"É preciso, à luz das responsabilidades históricas e morais de Portugal e do Brasil, pedir perdão aos sobreviventes dos povos vítimas que sobreviveram ao genocídio e atender ao seu grito por condições mínimas de sobrevivência", escreve Egydio Schwade, filósofo e teólogo, um dos fundadores do Conselho Indigenista Missionário - CIMI e primeiro secretário executivo da entidade, em 1972.
No dia 28 de maio passado, a imprensa alemã publicou a seguinte resolução do Governo alemão, assinada pela 1ª. ministra Ângela Merkel e pelo ministro do exterior Heiko Maas: “Vamos qualificar os acontecimentos ocorridos na época colonial alemã na atual Namíbia contra as populações Herero e Namas e em especial as atrocidades ocorridas entre o período de 1904 e 1908, sem eufemismos ou atenuantes. Vamos chamar esses acontecimentos, agora também oficialmente, como aquilo que eles foram da atual perspectiva, um genocídio e à luz das responsabilidades históricas e morais da Alemanha, pediremos perdão à Namíbia e aos descendentes das vítimas".

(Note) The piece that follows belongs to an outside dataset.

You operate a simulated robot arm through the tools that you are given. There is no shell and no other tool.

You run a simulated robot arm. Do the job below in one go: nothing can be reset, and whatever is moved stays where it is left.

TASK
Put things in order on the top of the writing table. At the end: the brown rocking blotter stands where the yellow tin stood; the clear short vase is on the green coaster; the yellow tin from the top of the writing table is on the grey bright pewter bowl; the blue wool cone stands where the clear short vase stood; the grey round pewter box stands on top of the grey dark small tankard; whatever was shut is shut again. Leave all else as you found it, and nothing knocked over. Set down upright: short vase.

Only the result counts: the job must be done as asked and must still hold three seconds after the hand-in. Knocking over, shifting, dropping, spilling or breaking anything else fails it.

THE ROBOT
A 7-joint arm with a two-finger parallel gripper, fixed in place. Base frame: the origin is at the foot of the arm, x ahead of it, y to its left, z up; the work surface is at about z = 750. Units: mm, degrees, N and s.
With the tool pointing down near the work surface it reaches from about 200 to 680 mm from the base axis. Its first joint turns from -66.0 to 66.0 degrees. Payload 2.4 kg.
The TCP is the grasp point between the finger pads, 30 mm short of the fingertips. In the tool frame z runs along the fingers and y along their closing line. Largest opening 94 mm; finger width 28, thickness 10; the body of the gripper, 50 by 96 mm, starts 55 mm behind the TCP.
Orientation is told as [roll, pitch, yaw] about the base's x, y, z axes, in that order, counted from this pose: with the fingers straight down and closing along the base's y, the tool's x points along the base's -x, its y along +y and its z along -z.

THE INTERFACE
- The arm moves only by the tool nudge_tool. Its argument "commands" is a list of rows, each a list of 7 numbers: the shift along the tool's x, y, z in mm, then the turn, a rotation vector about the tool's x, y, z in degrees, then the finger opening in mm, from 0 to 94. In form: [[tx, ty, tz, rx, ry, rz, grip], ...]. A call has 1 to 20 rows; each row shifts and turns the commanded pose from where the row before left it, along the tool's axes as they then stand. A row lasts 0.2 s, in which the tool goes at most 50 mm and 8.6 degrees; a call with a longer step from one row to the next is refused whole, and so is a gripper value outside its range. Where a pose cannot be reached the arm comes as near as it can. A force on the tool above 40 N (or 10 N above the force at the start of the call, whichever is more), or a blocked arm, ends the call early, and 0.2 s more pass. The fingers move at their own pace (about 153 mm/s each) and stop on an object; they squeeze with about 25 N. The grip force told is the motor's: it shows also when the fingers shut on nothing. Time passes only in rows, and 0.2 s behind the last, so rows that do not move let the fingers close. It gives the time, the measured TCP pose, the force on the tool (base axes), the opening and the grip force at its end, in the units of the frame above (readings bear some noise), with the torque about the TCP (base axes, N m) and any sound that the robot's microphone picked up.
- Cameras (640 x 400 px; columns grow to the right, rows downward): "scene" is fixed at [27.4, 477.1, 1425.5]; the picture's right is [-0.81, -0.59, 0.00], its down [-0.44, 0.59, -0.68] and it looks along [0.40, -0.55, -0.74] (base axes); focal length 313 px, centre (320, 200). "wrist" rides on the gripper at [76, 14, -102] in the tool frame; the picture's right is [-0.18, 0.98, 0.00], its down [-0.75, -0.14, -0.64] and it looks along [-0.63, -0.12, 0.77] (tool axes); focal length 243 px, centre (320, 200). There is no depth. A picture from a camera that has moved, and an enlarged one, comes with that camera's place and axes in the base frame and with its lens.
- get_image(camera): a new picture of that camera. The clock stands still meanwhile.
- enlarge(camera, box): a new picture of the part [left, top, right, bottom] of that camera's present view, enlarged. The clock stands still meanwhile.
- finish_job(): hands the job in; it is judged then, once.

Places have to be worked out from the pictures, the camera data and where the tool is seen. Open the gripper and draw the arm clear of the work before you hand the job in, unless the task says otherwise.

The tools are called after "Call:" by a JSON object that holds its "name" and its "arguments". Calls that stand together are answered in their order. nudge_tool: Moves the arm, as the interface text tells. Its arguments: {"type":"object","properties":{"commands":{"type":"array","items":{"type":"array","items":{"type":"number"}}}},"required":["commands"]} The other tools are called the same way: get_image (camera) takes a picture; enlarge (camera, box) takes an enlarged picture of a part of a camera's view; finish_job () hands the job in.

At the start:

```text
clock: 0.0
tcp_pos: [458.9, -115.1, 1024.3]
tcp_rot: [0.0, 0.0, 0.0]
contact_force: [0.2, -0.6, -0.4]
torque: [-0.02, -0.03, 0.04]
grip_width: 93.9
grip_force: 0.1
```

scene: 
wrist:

Esta resolução do governo alemão inicia uma reconciliação com o seu passado. Os governos, português e brasileiro, necessitam ainda olhar e qualificar os acontecimentos ocorridos com os povos originários do Brasil, durante a História Colonial e após a independência, com foco especial, na História contemporânea. Só isto, levará o país à reconciliação, ao “o apregoado Brasil fraterno”.
O Brasil precisa olhar e “qualificar” “acontecimentos oficialmente, sem eufemismos ou atenuantes”, “acontecimentos que ocorreram” e que ocorrem.
Quando fui estudante de Filosofia na UNISINOS/RS, (1960-1963) tive oportunidade de me aprofundar na História do povo Guarani que já foi o dono de quase todo o lindo Estado do Rio Grande do Sul. Ainda em 1750, tendo até aderido à religião dos europeus chegantes e vivendo em seus aldeamentos a fraternidade, como reza a Bíblia destes, num bem-estar material, cultural, numa vida abundante que não se conhecia então em parte alguma das Américas, mesmo assim, os governos de Portugal e Espanha, se juntaram e, entre 1750 e 1757, massacraram o povo Guarani, praticando um genocídio.
Como estudantes discutíamos então os documentos do Concílio Vaticano II que se realizava em Roma, entre 1962 e 1965. Ali a Igreja se autodefiniu como a “Luz dos povos”. “Lumen Gentium”, assim inicia o documento sobre a essência da Igreja que abre o Concílio. “Luz dos povos” não são os belos amontoados de pedras e cimento, mas os olhos das pessoas humanas, capazes de iluminar a realidade que vivem as pessoas hoje.
Ao terminar o curso de Filosofia iniciei uma maratona pelo país, a fim de ver o que acontecia aos povos originários. Percorri o Brasil pelos interiores, de ponta a ponta, para conhecer, sentir e ouvir da boca dos sobreviventes o que lhes aconteceu outrora e o que ocorria agora. O que constatei ainda carece de ser qualificado oficialmente, como aquilo que foram da atual perspectiva: genocídio. E exige uma mudança de lugar dos governantes, à luz das responsabilidades históricas e morais e um pedido de perdão aos descendentes das vítimas.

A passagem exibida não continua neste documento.